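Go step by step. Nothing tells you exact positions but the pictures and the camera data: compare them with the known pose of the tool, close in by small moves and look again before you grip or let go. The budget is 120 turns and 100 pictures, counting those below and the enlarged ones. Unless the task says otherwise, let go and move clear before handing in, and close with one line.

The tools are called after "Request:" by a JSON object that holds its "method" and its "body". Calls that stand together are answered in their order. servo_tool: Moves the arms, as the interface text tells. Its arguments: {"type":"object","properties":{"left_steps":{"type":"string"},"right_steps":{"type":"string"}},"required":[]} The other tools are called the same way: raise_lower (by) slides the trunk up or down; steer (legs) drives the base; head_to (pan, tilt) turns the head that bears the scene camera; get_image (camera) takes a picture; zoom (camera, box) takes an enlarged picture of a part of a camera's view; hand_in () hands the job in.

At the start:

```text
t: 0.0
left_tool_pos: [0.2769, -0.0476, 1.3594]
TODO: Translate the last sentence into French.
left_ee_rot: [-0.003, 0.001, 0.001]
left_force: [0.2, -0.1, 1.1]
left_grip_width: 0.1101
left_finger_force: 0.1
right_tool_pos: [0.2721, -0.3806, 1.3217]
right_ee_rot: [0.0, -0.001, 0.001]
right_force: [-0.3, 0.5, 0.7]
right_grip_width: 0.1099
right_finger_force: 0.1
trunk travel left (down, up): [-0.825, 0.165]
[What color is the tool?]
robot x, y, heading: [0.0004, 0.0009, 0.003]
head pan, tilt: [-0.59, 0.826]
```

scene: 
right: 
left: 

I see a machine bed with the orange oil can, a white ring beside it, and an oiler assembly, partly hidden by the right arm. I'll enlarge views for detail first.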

## Given task
State the count of lines that contain the string "camera". Nothing else is needed.

## Final answer
2